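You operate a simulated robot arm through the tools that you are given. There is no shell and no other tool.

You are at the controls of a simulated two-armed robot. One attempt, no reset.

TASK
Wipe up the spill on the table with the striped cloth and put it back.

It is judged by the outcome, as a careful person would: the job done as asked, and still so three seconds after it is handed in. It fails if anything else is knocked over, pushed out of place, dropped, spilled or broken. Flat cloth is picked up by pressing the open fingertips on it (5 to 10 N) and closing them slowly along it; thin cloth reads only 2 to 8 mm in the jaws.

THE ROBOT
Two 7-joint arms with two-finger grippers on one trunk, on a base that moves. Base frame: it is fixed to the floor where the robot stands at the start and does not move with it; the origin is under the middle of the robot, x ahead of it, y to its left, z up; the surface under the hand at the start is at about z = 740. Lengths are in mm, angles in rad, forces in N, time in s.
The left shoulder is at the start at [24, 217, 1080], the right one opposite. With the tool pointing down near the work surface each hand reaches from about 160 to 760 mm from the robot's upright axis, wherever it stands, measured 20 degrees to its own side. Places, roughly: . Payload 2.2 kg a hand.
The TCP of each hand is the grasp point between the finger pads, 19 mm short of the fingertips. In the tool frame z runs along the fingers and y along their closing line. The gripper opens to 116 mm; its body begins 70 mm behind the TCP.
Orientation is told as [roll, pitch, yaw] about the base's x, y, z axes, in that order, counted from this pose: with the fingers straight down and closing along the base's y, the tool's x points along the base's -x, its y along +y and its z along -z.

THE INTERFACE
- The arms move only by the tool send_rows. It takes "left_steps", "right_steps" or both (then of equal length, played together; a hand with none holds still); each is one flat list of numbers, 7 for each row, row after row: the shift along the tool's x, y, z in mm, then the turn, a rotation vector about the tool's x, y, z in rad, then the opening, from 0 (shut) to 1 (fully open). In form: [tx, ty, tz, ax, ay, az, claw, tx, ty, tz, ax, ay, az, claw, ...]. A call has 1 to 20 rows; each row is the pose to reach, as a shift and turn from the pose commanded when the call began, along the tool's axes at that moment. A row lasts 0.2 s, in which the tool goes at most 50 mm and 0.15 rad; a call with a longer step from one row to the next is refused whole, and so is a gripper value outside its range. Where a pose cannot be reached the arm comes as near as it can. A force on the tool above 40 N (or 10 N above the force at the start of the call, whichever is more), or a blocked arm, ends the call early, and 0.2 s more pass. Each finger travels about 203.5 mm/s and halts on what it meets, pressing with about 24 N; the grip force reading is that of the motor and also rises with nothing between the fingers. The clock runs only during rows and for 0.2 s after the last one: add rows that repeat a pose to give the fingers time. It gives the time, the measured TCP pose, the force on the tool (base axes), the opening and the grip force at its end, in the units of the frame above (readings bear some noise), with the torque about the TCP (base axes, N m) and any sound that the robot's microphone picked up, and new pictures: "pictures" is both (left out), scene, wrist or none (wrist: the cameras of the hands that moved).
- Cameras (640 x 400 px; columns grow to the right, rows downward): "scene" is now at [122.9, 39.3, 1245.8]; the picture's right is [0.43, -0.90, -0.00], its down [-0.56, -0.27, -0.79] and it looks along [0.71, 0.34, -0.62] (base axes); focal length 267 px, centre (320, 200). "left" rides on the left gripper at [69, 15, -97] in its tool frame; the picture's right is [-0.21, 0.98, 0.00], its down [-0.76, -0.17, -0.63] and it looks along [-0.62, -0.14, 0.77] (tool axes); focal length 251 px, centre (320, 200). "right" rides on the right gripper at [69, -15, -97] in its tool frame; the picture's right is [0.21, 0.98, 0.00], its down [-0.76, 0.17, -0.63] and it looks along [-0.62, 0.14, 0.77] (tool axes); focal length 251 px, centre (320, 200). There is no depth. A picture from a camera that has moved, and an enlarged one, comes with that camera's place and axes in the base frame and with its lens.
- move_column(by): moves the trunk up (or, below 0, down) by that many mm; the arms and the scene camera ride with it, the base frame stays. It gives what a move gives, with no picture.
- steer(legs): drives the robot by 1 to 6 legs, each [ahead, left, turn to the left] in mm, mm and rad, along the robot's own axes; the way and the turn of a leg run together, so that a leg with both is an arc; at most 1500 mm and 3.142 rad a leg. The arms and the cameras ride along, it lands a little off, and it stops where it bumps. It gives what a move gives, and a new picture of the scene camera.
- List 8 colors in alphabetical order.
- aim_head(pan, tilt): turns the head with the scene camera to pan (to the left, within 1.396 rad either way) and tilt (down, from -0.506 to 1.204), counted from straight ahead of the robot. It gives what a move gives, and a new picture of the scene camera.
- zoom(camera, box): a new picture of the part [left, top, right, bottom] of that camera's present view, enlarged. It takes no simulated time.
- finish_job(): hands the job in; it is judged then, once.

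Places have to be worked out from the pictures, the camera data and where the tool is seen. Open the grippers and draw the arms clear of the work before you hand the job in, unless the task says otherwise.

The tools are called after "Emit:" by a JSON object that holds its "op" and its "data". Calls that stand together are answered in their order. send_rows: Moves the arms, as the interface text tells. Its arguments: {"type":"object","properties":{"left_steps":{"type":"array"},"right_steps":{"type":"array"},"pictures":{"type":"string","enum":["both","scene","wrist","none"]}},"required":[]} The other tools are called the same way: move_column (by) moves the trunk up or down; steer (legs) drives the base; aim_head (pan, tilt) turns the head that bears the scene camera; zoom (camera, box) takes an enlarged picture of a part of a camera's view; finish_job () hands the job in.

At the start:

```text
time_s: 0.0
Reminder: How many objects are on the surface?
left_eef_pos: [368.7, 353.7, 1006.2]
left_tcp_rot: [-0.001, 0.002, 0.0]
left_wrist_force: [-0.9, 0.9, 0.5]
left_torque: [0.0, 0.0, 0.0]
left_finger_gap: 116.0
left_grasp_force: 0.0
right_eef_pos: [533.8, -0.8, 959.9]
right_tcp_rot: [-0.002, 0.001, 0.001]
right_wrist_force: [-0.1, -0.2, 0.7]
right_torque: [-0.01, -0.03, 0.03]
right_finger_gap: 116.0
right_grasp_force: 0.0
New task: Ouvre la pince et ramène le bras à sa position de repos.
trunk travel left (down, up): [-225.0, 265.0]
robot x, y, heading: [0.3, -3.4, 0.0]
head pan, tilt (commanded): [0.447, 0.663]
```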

* * *

Repeat the material above exactly. Use JSON: a list with one string for each line that is not empty.

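[
  "You operate a simulated robot arm through the tools that you are given. There is no shell and no other tool.",
  "You are at the controls of a simulated two-armed robot. One attempt, no reset.",
  "TASK",
  "Wipe up the spill on the table with the striped cloth and put it back.",
  "It is judged by the outcome, as a careful person would: the job done as asked, and still so three seconds after it is handed in. It fails if anything else is knocked over, pushed out of place, dropped, spilled or broken. Flat cloth is picked up by pressing the open fingertips on it (5 to 10 N) and closing them slowly along it; thin cloth reads only 2 to 8 mm in the jaws.",
  "THE ROBOT",
  "Two 7-joint arms with two-finger grippers on one trunk, on a base that moves. Base frame: it is fixed to the floor where the robot stands at the start and does not move with it; the origin is under the middle of the robot, x ahead of it, y to its left, z up; the surface under the hand at the start is at about z = 740. Lengths are in mm, angles in rad, forces in N, time in s.",
  "The left shoulder is at the start at [24, 217, 1080], the right one opposite. With the tool pointing down near the work surface each hand reaches from about 160 to 760 mm from the robot's upright axis, wherever it stands, measured 20 degrees to its own side. Places, roughly: . Payload 2.2 kg a hand.",
  "The TCP of each hand is the grasp point between the finger pads, 19 mm short of the fingertips. In the tool frame z runs along the fingers and y along their closing line. The gripper opens to 116 mm; its body begins 70 mm behind the TCP.",
  "Orientation is told as [roll, pitch, yaw] about the base's x, y, z axes, in that order, counted from this pose: with the fingers straight down and closing along the base's y, the tool's x points along the base's -x, its y along +y and its z along -z.",
  "THE INTERFACE",
  "- The arms move only by the tool send_rows. It takes \"left_steps\", \"right_steps\" or both (then of equal length, played together; a hand with none holds still); each is one flat list of numbers, 7 for each row, row after row: the shift along the tool's x, y, z in mm, then the turn, a rotation vector about the tool's x, y, z in rad, then the opening, from 0 (shut) to 1 (fully open). In form: [tx, ty, tz, ax, ay, az, claw, tx, ty, tz, ax, ay, az, claw, ...]. A call has 1 to 20 rows; each row is the pose to reach, as a shift and turn from the pose commanded when the call began, along the tool's axes at that moment. A row lasts 0.2 s, in which the tool goes at most 50 mm and 0.15 rad; a call with a longer step from one row to the next is refused whole, and so is a gripper value outside its range. Where a pose cannot be reached the arm comes as near as it can. A force on the tool above 40 N (or 10 N above the force at the start of the call, whichever is more), or a blocked arm, ends the call early, and 0.2 s more pass. Each finger travels about 203.5 mm/s and halts on what it meets, pressing with about 24 N; the grip force reading is that of the motor and also rises with nothing between the fingers. The clock runs only during rows and for 0.2 s after the last one: add rows that repeat a pose to give the fingers time. It gives the time, the measured TCP pose, the force on the tool (base axes), the opening and the grip force at its end, in the units of the frame above (readings bear some noise), with the torque about the TCP (base axes, N m) and any sound that the robot's microphone picked up, and new pictures: \"pictures\" is both (left out), scene, wrist or none (wrist: the cameras of the hands that moved).",
  "- Cameras (640 x 400 px; columns grow to the right, rows downward): \"scene\" is now at [122.9, 39.3, 1245.8]; the picture's right is [0.43, -0.90, -0.00], its down [-0.56, -0.27, -0.79] and it looks along [0.71, 0.34, -0.62] (base axes); focal length 267 px, centre (320, 200). \"left\" rides on the left gripper at [69, 15, -97] in its tool frame; the picture's right is [-0.21, 0.98, 0.00], its down [-0.76, -0.17, -0.63] and it looks along [-0.62, -0.14, 0.77] (tool axes); focal length 251 px, centre (320, 200). \"right\" rides on the right gripper at [69, -15, -97] in its tool frame; the picture's right is [0.21, 0.98, 0.00], its down [-0.76, 0.17, -0.63] and it looks along [-0.62, 0.14, 0.77] (tool axes); focal length 251 px, centre (320, 200). There is no depth. A picture from a camera that has moved, and an enlarged one, comes with that camera's place and axes in the base frame and with its lens.",
  "- move_column(by): moves the trunk up (or, below 0, down) by that many mm; the arms and the scene camera ride with it, the base frame stays. It gives what a move gives, with no picture.",
  "- steer(legs): drives the robot by 1 to 6 legs, each [ahead, left, turn to the left] in mm, mm and rad, along the robot's own axes; the way and the turn of a leg run together, so that a leg with both is an arc; at most 1500 mm and 3.142 rad a leg. The arms and the cameras ride along, it lands a little off, and it stops where it bumps. It gives what a move gives, and a new picture of the scene camera.",
  "- List 8 colors in alphabetical order.",
  "- aim_head(pan, tilt): turns the head with the scene camera to pan (to the left, within 1.396 rad either way) and tilt (down, from -0.506 to 1.204), counted from straight ahead of the robot. It gives what a move gives, and a new picture of the scene camera.",
  "- zoom(camera, box): a new picture of the part [left, top, right, bottom] of that camera's present view, enlarged. It takes no simulated time.",
  "- finish_job(): hands the job in; it is judged then, once.",
  "Places have to be worked out from the pictures, the camera data and where the tool is seen. Open the grippers and draw the arms clear of the work before you hand the job in, unless the task says otherwise.",
  "The tools are called after \"Emit:\" by a JSON object that holds its \"op\" and its \"data\". Calls that stand together are answered in their order. send_rows: Moves the arms, as the interface text tells. Its arguments: {\"type\":\"object\",\"properties\":{\"left_steps\":{\"type\":\"array\"},\"right_steps\":{\"type\":\"array\"},\"pictures\":{\"type\":\"string\",\"enum\":[\"both\",\"scene\",\"wrist\",\"none\"]}},\"required\":[]} The other tools are called the same way: move_column (by) moves the trunk up or down; steer (legs) drives the base; aim_head (pan, tilt) turns the head that bears the scene camera; zoom (camera, box) takes an enlarged picture of a part of a camera's view; finish_job () hands the job in.",
  "At the start:",
  "```text",
  "time_s: 0.0",
  "Reminder: How many objects are on the surface?",
  "left_eef_pos: [368.7, 353.7, 1006.2]",
  "left_tcp_rot: [-0.001, 0.002, 0.0]",
  "left_wrist_force: [-0.9, 0.9, 0.5]",
  "left_torque: [0.0, 0.0, 0.0]",
  "left_finger_gap: 116.0",
  "left_grasp_force: 0.0",
  "right_eef_pos: [533.8, -0.8, 959.9]",
  "right_tcp_rot: [-0.002, 0.001, 0.001]",
  "right_wrist_force: [-0.1, -0.2, 0.7]",
  "right_torque: [-0.01, -0.03, 0.03]",
  "right_finger_gap: 116.0",
  "right_grasp_force: 0.0",
  "New task: Ouvre la pince et ramène le bras à sa position de repos.",
  "trunk travel left (down, up): [-225.0, 265.0]",
  "robot x, y, heading: [0.3, -3.4, 0.0]",
  "head pan, tilt (commanded): [0.447, 0.663]",
  "```"
]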